## Page excerpt

FX Update: Is the USD rolling over or will July CPI offer support? FX Update: Is the USD rolling over or will July CPI offer support? FX Update: Is the USD rolling over or will July CPI offer support?

FX Update: Is the USD rolling over or will July CPI offer support?

Forex 5 minutes to read
John Hardy

Head of FX Strategy

Summary:  The market conviction in its forecast for the cycle seems to be strengthening despite recent strong US data. This could mean the US dollar is at risk of rolling over further in the near term, as long as the long end of the US yield curve remains anchored or falls further. Tomorrow’s July CPI release is the most important macro data point of the week, but is the market so convinced of its pricing of the cycle that it is willing to look through yet another hot US data point?

FX Trading focus: How convinced is this market in its cycle forecast?

After the greenback only knee-jerked briefly to the strong side in reaction to both the very strong ISM Services survey last Wednesday and then the even stronger US jobs report on Friday, it’s hard to see why even a somewhat firmer July CPI print tomorrow will drive a more sustained move. For whatever reason, the market seems uninterested in bidding up the dollar on firm US data, even when that brings a solid adjustment higher to the front end of the US yield curve. Perhaps the relative anchoring of the longer end of the US yield curve is the key as the market’s view of how the cycle plays out has continued to solidify despite. This has further inverted the yield curve as the market tweaks the “peak Fed” terminal rate for the end of this year while longer yields have moved far less, resulting in the most inverted 2-10 yield slope since 1982 at -46 bps at one point yesterday, just a few bps above the 40-year record of -51 bps posted in the year 2000 (and back then there was a lot more yield to work with – the 2-year was well north of 6.0% for much of 2000.)

## Data provided

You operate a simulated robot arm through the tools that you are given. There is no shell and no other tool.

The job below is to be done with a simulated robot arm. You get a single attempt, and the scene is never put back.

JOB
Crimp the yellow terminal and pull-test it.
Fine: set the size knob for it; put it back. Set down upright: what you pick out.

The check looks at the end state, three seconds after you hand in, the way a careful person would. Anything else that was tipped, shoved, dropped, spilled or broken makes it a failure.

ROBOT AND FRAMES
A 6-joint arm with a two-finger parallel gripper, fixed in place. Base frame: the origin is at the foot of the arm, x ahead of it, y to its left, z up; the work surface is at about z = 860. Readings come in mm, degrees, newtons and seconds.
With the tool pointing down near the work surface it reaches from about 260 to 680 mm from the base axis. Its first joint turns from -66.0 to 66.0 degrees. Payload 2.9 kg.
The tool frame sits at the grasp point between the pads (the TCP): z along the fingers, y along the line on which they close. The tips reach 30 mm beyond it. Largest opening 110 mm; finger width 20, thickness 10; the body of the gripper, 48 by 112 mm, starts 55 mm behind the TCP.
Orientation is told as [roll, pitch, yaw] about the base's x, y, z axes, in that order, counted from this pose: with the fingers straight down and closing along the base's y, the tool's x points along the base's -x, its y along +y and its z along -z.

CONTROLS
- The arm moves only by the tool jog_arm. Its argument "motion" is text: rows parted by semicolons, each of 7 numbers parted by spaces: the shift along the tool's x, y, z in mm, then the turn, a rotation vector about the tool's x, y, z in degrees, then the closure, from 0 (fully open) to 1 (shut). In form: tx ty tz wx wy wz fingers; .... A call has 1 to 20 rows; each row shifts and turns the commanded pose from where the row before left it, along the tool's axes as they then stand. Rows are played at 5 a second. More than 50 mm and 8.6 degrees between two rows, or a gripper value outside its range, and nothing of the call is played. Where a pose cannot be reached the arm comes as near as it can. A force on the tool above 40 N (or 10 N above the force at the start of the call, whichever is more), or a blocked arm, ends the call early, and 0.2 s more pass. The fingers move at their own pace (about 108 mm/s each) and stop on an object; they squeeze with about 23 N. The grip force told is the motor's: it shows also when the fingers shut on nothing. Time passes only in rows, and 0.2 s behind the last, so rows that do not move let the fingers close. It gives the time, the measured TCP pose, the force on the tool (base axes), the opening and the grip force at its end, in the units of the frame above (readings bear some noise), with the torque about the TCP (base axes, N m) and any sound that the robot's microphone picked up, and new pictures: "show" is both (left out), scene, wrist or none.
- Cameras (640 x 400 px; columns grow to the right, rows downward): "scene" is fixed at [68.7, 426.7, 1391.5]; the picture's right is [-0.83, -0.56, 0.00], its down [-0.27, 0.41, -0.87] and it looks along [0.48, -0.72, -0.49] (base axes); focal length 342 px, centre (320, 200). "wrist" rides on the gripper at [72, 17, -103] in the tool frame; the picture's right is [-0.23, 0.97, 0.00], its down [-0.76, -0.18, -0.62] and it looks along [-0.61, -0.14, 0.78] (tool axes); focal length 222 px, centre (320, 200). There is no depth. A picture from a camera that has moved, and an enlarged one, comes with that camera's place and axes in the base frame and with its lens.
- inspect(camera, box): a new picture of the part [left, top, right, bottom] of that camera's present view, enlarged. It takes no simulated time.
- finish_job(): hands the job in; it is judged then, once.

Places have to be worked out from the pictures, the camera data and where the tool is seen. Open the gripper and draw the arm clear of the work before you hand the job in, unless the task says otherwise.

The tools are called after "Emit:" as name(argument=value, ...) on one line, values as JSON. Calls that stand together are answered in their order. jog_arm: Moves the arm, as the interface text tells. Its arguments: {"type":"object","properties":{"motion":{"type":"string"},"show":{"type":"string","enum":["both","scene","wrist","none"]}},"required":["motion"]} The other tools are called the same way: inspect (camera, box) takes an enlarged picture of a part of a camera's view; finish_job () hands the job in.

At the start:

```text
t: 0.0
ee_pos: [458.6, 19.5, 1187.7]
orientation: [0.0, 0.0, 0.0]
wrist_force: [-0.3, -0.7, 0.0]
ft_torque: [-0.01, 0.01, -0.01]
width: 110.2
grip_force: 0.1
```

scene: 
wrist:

## Problems to work on
1. Extract from the page excerpt the words running from "Head of FX Strategy" to "US data point?".
2. Take up the page excerpt again after its last words.

## Exercise responses
1.
Head of FX Strategy

Summary:  The market conviction in its forecast for the cycle seems to be strengthening despite recent strong US data. This could mean the US dollar is at risk of rolling over further in the near term, as long as the long end of the US yield curve remains anchored or falls further. Tomorrow’s July CPI release is the most important macro data point of the week, but is the market so convinced of its pricing of the cycle that it is willing to look through yet another hot US data point?

2.
If risk sentiment continues to roll back lower after the surge-and-reverse in equities yesterday and regardless of whether the US July CPI comes in slightly stronger or weaker or inline, the US dollar risks drooping further if US yields remain subdued or lower, but perhaps with more pointed weakness against the EUR and JPY if long US treasury yields push back toward the recent pivot lows. Yesterday, after all, saw the market erasing the bulk of the bump in 10-year treasury yields from Friday’s US jobs report with no real fresh inputs save for the thin excuse yesterday of July inflation expectations dropping sharply in a New York Fed survey (a drop of some 20% in peak June retail gasoline prices by the end of July likely the chief driver there). But who knows, perhaps the market is waiting for this inflation print tomorrow with more anticipation than I realize (my assumption is that the 20% fall back in gasoline prices and a steep fall in crude will have the market wanting to look through any surprisingly high number tomorrow. If the number is to shock, it would be in the details and likely in core month-on-month figures popping more than the +0.5% expected). Certainly, a scenario of higher yields and risk off are the most likely combination to bring USD support.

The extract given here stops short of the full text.